TASK DIRECTIONS. Copy all lines below exactly as written. Leave pictures out. Return a JSON list in which every string is one line; blank lines are skipped.

========

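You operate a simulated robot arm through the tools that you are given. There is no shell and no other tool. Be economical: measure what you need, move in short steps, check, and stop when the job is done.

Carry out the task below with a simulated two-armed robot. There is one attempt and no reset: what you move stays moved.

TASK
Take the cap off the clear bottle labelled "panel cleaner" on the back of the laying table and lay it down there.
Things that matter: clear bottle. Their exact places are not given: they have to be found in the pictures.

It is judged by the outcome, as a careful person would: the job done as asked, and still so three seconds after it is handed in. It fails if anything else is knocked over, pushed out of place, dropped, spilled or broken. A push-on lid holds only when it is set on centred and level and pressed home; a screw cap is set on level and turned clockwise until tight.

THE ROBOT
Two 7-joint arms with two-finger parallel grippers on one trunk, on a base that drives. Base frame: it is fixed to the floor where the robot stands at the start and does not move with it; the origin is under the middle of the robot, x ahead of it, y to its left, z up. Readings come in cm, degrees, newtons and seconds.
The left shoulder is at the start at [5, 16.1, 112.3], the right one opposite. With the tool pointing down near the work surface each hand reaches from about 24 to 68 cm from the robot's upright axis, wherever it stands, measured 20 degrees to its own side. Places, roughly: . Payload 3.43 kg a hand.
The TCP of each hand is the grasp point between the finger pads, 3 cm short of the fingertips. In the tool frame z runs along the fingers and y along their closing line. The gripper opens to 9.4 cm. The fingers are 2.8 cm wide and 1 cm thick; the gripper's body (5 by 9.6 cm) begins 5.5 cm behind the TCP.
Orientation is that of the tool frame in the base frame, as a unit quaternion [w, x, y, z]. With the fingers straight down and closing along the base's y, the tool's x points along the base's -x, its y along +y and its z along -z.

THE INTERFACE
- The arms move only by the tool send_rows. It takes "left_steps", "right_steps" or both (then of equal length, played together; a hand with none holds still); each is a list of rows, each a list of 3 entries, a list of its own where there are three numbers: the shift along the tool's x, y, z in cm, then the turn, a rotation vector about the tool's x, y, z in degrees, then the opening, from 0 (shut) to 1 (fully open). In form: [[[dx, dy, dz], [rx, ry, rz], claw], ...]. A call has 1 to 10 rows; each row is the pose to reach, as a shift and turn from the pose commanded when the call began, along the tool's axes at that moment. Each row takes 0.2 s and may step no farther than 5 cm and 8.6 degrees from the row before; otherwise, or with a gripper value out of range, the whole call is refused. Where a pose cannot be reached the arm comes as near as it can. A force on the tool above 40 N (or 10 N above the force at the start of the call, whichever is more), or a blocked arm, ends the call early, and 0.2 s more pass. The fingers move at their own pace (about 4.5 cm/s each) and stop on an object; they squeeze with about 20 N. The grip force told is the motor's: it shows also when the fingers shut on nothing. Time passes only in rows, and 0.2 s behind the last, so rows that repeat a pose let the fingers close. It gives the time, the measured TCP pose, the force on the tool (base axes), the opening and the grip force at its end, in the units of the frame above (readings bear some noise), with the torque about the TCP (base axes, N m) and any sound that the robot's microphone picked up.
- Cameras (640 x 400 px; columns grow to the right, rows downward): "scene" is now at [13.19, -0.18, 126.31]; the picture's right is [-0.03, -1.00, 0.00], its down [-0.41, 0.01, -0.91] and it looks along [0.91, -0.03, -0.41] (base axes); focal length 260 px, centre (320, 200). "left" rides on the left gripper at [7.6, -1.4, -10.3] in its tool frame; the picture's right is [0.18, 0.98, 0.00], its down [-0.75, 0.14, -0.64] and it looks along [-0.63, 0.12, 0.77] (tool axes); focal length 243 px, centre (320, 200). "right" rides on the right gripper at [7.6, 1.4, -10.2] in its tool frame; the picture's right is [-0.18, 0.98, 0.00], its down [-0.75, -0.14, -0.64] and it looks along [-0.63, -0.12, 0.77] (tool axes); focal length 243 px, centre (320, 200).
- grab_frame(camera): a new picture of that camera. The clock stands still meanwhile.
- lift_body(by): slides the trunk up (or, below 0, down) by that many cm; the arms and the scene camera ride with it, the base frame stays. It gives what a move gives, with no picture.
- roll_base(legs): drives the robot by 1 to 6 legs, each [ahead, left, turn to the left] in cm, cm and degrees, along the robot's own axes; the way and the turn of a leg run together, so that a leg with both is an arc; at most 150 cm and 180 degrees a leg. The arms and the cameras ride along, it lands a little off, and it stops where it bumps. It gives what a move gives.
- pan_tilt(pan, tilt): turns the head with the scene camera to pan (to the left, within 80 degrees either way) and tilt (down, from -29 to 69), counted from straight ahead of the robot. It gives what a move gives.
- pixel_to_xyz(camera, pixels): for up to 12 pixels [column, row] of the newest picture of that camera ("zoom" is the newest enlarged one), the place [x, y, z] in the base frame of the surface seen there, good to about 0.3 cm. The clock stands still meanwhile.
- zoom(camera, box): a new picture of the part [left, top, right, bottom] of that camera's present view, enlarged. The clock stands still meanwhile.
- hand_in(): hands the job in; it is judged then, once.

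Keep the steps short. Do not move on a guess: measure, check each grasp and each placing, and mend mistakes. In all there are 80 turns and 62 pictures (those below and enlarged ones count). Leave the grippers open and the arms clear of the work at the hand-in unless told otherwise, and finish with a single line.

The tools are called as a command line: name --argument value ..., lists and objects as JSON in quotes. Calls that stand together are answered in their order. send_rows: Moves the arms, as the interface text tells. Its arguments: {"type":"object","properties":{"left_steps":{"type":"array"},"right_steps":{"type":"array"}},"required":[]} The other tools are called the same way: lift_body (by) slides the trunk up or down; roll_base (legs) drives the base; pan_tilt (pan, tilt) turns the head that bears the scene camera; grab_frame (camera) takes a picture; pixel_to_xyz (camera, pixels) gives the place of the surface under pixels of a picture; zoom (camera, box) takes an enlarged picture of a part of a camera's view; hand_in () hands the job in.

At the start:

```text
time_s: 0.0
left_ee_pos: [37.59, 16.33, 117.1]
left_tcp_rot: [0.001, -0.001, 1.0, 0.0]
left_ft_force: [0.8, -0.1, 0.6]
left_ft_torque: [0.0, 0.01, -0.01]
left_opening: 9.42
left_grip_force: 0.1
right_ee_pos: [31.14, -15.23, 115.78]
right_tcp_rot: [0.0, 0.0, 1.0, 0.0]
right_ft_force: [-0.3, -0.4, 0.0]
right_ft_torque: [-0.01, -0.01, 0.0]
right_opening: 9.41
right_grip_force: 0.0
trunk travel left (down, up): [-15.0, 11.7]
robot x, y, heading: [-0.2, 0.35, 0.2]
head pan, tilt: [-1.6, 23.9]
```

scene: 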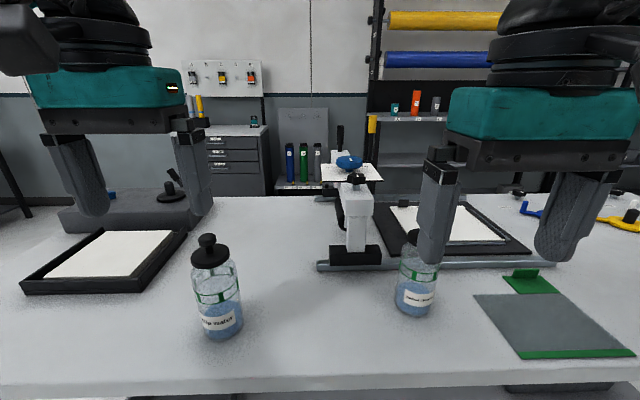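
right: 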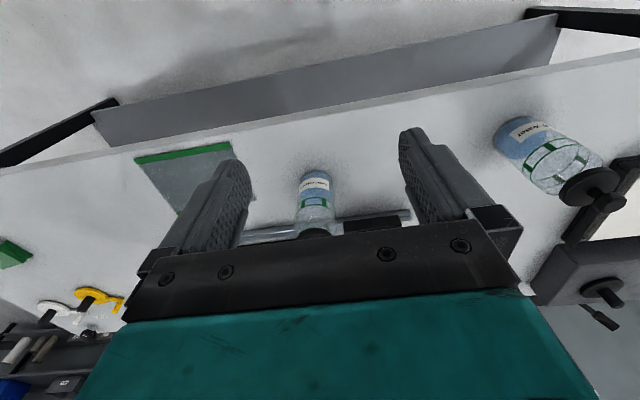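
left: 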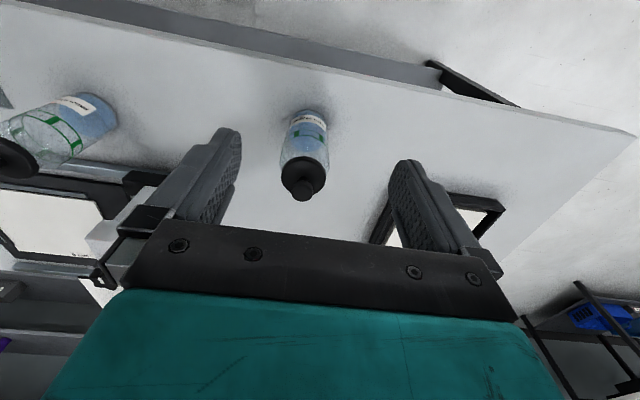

========

ANSWER TO THE TASK.
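[
  "You operate a simulated robot arm through the tools that you are given. There is no shell and no other tool. Be economical: measure what you need, move in short steps, check, and stop when the job is done.",
  "Carry out the task below with a simulated two-armed robot. There is one attempt and no reset: what you move stays moved.",
  "TASK",
  "Take the cap off the clear bottle labelled \"panel cleaner\" on the back of the laying table and lay it down there.",
  "Things that matter: clear bottle. Their exact places are not given: they have to be found in the pictures.",
  "It is judged by the outcome, as a careful person would: the job done as asked, and still so three seconds after it is handed in. It fails if anything else is knocked over, pushed out of place, dropped, spilled or broken. A push-on lid holds only when it is set on centred and level and pressed home; a screw cap is set on level and turned clockwise until tight.",
  "THE ROBOT",
  "Two 7-joint arms with two-finger parallel grippers on one trunk, on a base that drives. Base frame: it is fixed to the floor where the robot stands at the start and does not move with it; the origin is under the middle of the robot, x ahead of it, y to its left, z up. Readings come in cm, degrees, newtons and seconds.",
  "The left shoulder is at the start at [5, 16.1, 112.3], the right one opposite. With the tool pointing down near the work surface each hand reaches from about 24 to 68 cm from the robot's upright axis, wherever it stands, measured 20 degrees to its own side. Places, roughly: . Payload 3.43 kg a hand.",
  "The TCP of each hand is the grasp point between the finger pads, 3 cm short of the fingertips. In the tool frame z runs along the fingers and y along their closing line. The gripper opens to 9.4 cm. The fingers are 2.8 cm wide and 1 cm thick; the gripper's body (5 by 9.6 cm) begins 5.5 cm behind the TCP.",
  "Orientation is that of the tool frame in the base frame, as a unit quaternion [w, x, y, z]. With the fingers straight down and closing along the base's y, the tool's x points along the base's -x, its y along +y and its z along -z.",
  "THE INTERFACE",
  "- The arms move only by the tool send_rows. It takes \"left_steps\", \"right_steps\" or both (then of equal length, played together; a hand with none holds still); each is a list of rows, each a list of 3 entries, a list of its own where there are three numbers: the shift along the tool's x, y, z in cm, then the turn, a rotation vector about the tool's x, y, z in degrees, then the opening, from 0 (shut) to 1 (fully open). In form: [[[dx, dy, dz], [rx, ry, rz], claw], ...]. A call has 1 to 10 rows; each row is the pose to reach, as a shift and turn from the pose commanded when the call began, along the tool's axes at that moment. Each row takes 0.2 s and may step no farther than 5 cm and 8.6 degrees from the row before; otherwise, or with a gripper value out of range, the whole call is refused. Where a pose cannot be reached the arm comes as near as it can. A force on the tool above 40 N (or 10 N above the force at the start of the call, whichever is more), or a blocked arm, ends the call early, and 0.2 s more pass. The fingers move at their own pace (about 4.5 cm/s each) and stop on an object; they squeeze with about 20 N. The grip force told is the motor's: it shows also when the fingers shut on nothing. Time passes only in rows, and 0.2 s behind the last, so rows that repeat a pose let the fingers close. It gives the time, the measured TCP pose, the force on the tool (base axes), the opening and the grip force at its end, in the units of the frame above (readings bear some noise), with the torque about the TCP (base axes, N m) and any sound that the robot's microphone picked up.",
  "- Cameras (640 x 400 px; columns grow to the right, rows downward): \"scene\" is now at [13.19, -0.18, 126.31]; the picture's right is [-0.03, -1.00, 0.00], its down [-0.41, 0.01, -0.91] and it looks along [0.91, -0.03, -0.41] (base axes); focal length 260 px, centre (320, 200). \"left\" rides on the left gripper at [7.6, -1.4, -10.3] in its tool frame; the picture's right is [0.18, 0.98, 0.00], its down [-0.75, 0.14, -0.64] and it looks along [-0.63, 0.12, 0.77] (tool axes); focal length 243 px, centre (320, 200). \"right\" rides on the right gripper at [7.6, 1.4, -10.2] in its tool frame; the picture's right is [-0.18, 0.98, 0.00], its down [-0.75, -0.14, -0.64] and it looks along [-0.63, -0.12, 0.77] (tool axes); focal length 243 px, centre (320, 200).",
  "- grab_frame(camera): a new picture of that camera. The clock stands still meanwhile.",
  "- lift_body(by): slides the trunk up (or, below 0, down) by that many cm; the arms and the scene camera ride with it, the base frame stays. It gives what a move gives, with no picture.",
  "- roll_base(legs): drives the robot by 1 to 6 legs, each [ahead, left, turn to the left] in cm, cm and degrees, along the robot's own axes; the way and the turn of a leg run together, so that a leg with both is an arc; at most 150 cm and 180 degrees a leg. The arms and the cameras ride along, it lands a little off, and it stops where it bumps. It gives what a move gives.",
  "- pan_tilt(pan, tilt): turns the head with the scene camera to pan (to the left, within 80 degrees either way) and tilt (down, from -29 to 69), counted from straight ahead of the robot. It gives what a move gives.",
  "- pixel_to_xyz(camera, pixels): for up to 12 pixels [column, row] of the newest picture of that camera (\"zoom\" is the newest enlarged one), the place [x, y, z] in the base frame of the surface seen there, good to about 0.3 cm. The clock stands still meanwhile.",
  "- zoom(camera, box): a new picture of the part [left, top, right, bottom] of that camera's present view, enlarged. The clock stands still meanwhile.",
  "- hand_in(): hands the job in; it is judged then, once.",
  "Keep the steps short. Do not move on a guess: measure, check each grasp and each placing, and mend mistakes. In all there are 80 turns and 62 pictures (those below and enlarged ones count). Leave the grippers open and the arms clear of the work at the hand-in unless told otherwise, and finish with a single line.",
  "The tools are called as a command line: name --argument value ..., lists and objects as JSON in quotes. Calls that stand together are answered in their order. send_rows: Moves the arms, as the interface text tells. Its arguments: {\"type\":\"object\",\"properties\":{\"left_steps\":{\"type\":\"array\"},\"right_steps\":{\"type\":\"array\"}},\"required\":[]} The other tools are called the same way: lift_body (by) slides the trunk up or down; roll_base (legs) drives the base; pan_tilt (pan, tilt) turns the head that bears the scene camera; grab_frame (camera) takes a picture; pixel_to_xyz (camera, pixels) gives the place of the surface under pixels of a picture; zoom (camera, box) takes an enlarged picture of a part of a camera's view; hand_in () hands the job in.",
  "At the start:",
  "```text",
  "time_s: 0.0",
  "left_ee_pos: [37.59, 16.33, 117.1]",
  "left_tcp_rot: [0.001, -0.001, 1.0, 0.0]",
  "left_ft_force: [0.8, -0.1, 0.6]",
  "left_ft_torque: [0.0, 0.01, -0.01]",
  "left_opening: 9.42",
  "left_grip_force: 0.1",
  "right_ee_pos: [31.14, -15.23, 115.78]",
  "right_tcp_rot: [0.0, 0.0, 1.0, 0.0]",
  "right_ft_force: [-0.3, -0.4, 0.0]",
  "right_ft_torque: [-0.01, -0.01, 0.0]",
  "right_opening: 9.41",
  "right_grip_force: 0.0",
  "trunk travel left (down, up): [-15.0, 11.7]",
  "robot x, y, heading: [-0.2, 0.35, 0.2]",
  "head pan, tilt: [-1.6, 23.9]",
  "```",
  "scene: ",
  "right: ",
  "left: "
]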